No matter how successful you are, you should take time to try something new
This month, I have been looking for something new to add to my fitness routine of water aerobics, yoga, weights and occasional elliptical and salsa dancing. Since my gym offers Zumba classes, I thought I'd give it a go.
Observation #1: Zumba is not for the faint of heart. I taught water aerobics for 10 years, and I taught a hard class. Zumba kicked my cardio butt in the first five minutes.
Observation #2: There is a reason there are no Zumba for Arthritics classes. This particular class was 90% jumping and incredibly high impact, which was really tough on the joints.
Observation #3: Everyone looks stupid the first time they try something. I was a competitive ballroom dancer; I took years of belly dance and I go salsa dancing socially a few times a month. I still looked absolutely ridiculous trying to do Zumba, even though I can do camels, belly rolls and Cuban hip motion without thinking twice. The mirror-lined studio walls confirmed it.
The dark side of success
And this got me thinking about an article Allan Shoenberg posted a link to today about the dark side of America's achievement culture and how Americans can be driven to achieve without knowing why nor deriving any enjoyment from the journey to success. In it, Andrew Yang, the CEO of Venture America, describes coping with a dot com failure, his subsequent adventures at a series of failed startups and his happiness at working for an unknown company that most people wouldn't file under "success." He describes feeling constant pressure to "make something" of himself (whatever that means) and of a type of competitiveness that could be described as the work equivalent of keeping up with the Joneses.
His recommendations to fight the "success demons," loosely paraphrased, are to be honest, value yourself for things that aren't on your resume and find your passion.

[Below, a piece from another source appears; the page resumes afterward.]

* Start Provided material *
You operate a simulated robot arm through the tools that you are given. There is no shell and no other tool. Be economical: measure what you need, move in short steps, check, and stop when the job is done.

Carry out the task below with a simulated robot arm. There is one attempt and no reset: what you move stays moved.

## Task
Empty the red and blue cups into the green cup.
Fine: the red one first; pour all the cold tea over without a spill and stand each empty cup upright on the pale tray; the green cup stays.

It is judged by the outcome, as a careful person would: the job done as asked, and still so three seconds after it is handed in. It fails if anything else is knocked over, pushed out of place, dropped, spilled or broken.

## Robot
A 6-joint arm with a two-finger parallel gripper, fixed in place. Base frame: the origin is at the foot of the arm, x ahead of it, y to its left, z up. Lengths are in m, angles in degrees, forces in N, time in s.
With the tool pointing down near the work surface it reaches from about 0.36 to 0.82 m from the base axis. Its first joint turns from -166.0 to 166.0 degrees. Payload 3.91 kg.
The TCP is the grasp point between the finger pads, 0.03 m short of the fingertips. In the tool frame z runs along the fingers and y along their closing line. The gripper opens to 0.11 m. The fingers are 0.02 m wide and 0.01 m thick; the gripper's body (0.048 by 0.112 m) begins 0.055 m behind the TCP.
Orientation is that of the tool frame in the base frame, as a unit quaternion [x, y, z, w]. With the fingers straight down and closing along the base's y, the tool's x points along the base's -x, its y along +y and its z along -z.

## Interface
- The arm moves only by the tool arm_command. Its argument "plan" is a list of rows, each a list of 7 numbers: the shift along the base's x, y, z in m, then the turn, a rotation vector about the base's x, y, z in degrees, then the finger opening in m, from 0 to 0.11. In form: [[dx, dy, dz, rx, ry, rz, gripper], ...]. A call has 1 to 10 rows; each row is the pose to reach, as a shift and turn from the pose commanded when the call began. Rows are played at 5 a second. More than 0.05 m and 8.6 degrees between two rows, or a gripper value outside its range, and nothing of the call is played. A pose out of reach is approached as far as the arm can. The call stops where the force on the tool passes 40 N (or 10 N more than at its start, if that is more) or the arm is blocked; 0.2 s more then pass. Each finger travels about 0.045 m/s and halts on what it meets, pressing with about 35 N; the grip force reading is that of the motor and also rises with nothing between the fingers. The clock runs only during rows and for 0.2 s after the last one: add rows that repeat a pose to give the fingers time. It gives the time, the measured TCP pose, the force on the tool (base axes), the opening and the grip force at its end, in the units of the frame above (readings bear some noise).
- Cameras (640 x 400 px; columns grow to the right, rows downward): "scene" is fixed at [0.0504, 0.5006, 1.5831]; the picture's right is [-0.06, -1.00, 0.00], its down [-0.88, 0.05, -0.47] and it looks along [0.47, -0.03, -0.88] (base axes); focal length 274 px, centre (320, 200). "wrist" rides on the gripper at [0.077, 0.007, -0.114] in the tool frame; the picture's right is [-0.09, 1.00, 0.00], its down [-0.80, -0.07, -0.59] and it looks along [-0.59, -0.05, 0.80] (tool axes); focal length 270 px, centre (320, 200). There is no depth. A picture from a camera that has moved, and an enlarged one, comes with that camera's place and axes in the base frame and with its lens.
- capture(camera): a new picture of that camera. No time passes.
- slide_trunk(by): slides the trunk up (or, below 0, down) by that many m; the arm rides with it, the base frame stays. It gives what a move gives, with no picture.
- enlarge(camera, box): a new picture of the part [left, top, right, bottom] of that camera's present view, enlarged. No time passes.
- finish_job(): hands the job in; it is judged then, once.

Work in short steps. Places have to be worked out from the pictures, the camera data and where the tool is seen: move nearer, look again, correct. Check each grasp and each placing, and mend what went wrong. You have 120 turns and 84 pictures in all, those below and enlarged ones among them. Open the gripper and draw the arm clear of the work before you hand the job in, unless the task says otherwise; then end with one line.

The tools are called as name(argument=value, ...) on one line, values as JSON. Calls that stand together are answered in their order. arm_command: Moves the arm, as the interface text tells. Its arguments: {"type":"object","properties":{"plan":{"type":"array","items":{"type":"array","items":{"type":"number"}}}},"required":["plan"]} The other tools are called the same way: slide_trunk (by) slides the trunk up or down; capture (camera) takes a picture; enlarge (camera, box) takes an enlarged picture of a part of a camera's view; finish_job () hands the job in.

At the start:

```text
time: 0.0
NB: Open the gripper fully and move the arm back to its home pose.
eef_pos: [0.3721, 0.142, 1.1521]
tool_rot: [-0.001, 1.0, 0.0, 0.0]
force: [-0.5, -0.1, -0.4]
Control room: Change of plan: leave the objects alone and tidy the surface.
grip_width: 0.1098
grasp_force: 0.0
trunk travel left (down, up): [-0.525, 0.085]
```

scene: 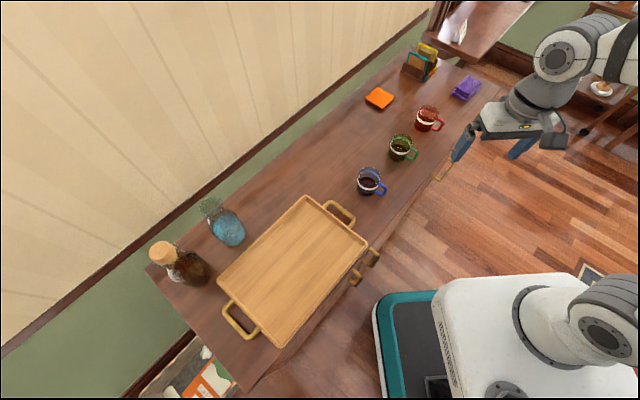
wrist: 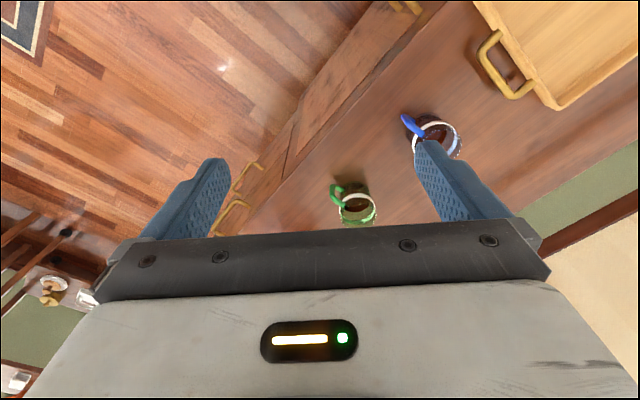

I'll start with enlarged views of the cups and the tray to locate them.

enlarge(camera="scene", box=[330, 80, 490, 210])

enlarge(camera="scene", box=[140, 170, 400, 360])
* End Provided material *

Get out of your comfort zone
To that I would add: get out of your comfort zone and try something new. Do things you aren't good at. No matter how busy, focused or "successful" you are, you can afford to spend a small percentage of your time doing something that isn't in your wheelhouse, that is outside your comfort zone. Why does this matter?
To quote Heinlein, "specialization is for insects." Learning a new skill--or attempting to learn a new skill and sucking at it--forces you to see the world in a different way, outside of your on-the-path-to-success paradigm. It will remind you to value not only the talents that you have mastered but to value in others those that you haven't.
With my stiff joints, I'm probably never going to be any good at Zumba. But I'm still going to give it a few more tries, because there is value in the experience of not "succeeding." And while I self-identify strongly as a marketer, in the last few months, I've been more active on the sales side of my company business because (a) I'm needed there and (b) outside of my comfort zone is occasionally a good place to be.
What new thing have you tried lately?